Mexico's Gun Violence Is Mostly Our Fault
So, here's an interesting statistic: There's only one gun store in all of Mexico. One. In the entire country. It's on a military base in Mexico City, and buying a weapon there isn't easy. Even if you do jump through the necessary hoops and pass the various background checks, you're still only allowed to buy one small handgun and one box of bullets.
Good luck getting your cartel off the ground with that arsenal.
Understand we are talking about a country that, in 2012, had more homicides by firearm than the U.S. Do I even need to tell you where all of their murder guns come from? Depending on who you ask, as much as 90 percent of them arrive illegally from America. Back when Mexican authorities made that claim, there were more than 6,000 federally licensed gun stores on the U.S. side of the border, so it's a pretty safe bet that estimate wasn't too far off. Just to be clear, that's how many there were just on the border between Mexico and us. That number doesn't even begin to scratch the surface when it comes to how many gun stores we now have in total. They outnumber McDonald's in this country, if that tells you anything.

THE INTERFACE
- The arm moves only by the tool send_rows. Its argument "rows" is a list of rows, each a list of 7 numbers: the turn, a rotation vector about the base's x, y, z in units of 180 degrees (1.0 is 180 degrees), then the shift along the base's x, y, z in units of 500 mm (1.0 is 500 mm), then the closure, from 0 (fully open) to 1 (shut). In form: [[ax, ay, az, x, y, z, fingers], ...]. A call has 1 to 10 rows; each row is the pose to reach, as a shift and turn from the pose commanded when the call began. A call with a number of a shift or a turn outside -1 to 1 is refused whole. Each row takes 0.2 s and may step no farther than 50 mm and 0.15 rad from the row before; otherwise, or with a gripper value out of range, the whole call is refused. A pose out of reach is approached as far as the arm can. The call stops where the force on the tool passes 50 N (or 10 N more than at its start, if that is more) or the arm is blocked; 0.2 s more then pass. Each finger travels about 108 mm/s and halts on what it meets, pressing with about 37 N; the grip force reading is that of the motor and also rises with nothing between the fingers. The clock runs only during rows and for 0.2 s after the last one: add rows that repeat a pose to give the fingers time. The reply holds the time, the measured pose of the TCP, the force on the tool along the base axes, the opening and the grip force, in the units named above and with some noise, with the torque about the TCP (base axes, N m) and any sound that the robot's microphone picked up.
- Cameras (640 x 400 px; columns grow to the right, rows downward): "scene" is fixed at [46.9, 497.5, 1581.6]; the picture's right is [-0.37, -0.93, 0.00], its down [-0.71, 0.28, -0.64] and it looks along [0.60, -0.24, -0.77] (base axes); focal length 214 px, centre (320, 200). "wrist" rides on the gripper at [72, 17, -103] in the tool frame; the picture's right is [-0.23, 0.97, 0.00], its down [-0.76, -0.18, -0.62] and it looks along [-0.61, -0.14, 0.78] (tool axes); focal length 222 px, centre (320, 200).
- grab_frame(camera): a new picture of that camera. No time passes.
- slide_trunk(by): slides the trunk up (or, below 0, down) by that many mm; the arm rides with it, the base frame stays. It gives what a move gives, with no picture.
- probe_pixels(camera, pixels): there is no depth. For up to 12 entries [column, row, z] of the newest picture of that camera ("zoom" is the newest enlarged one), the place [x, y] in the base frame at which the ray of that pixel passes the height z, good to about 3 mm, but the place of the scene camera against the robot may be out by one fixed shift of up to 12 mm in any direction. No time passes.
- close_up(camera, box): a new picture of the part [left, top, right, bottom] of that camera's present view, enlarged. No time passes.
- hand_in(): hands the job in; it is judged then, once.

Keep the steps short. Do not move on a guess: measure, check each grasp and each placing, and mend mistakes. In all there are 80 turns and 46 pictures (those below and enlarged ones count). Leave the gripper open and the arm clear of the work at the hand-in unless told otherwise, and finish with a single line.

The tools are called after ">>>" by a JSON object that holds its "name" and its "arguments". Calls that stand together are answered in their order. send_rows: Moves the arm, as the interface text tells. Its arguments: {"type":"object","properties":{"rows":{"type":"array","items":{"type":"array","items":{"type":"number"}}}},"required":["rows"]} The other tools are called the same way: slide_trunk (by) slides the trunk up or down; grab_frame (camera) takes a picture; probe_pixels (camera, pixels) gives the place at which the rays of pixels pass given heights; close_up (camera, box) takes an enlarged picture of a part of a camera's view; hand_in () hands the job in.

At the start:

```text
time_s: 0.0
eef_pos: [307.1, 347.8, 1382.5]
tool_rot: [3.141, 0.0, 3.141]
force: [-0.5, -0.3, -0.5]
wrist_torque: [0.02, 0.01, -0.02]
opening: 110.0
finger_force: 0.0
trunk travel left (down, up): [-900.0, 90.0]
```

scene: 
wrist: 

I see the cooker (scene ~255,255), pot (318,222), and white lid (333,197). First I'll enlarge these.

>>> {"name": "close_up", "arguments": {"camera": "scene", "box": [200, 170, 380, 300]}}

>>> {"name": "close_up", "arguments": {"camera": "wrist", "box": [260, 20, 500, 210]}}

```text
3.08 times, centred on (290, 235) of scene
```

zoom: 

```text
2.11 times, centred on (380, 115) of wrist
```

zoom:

The gun stores are less dangerous, though.
Even worse, Arizona, which you might recognize as a state that shares a border with Mexico and as a generally terrible place, has some of the loosest gun laws in all the land. Sure, you have to pass a background check to buy a gun there ... if you buy it from a licensed dealer. The problem is, they have almost no restrictions on private owners reselling guns. It's expected that they won't sell them to "prohibited possessors," but they also don't require private sellers to run a background check of any sort -- it's more like a gentlemen's agreement than an actual law.
That's video of journalist Mariana van Zeller buying guns without even having a goddamn I.D. on her at a gun show in Arizona, and YouTube is littered with countless videos of investigative reporter-types doing the exact same thing. It's safe to assume that criminals don't have a much harder time making a purchase in that environment. Gun laws don't matter if you don't keep track of where they go once they're sold. We don't, and, as a result, Mexico is one of the most dangerous countries on the planet. Keep that in mind next time you complain about illegal immigrants. I'll take having my country flooded with people looking for work over guns any day.
Guns aren't the only way we're destroying Mexico, either.
Fast Food and Soft Drink Companies Are Spreading "Globesity"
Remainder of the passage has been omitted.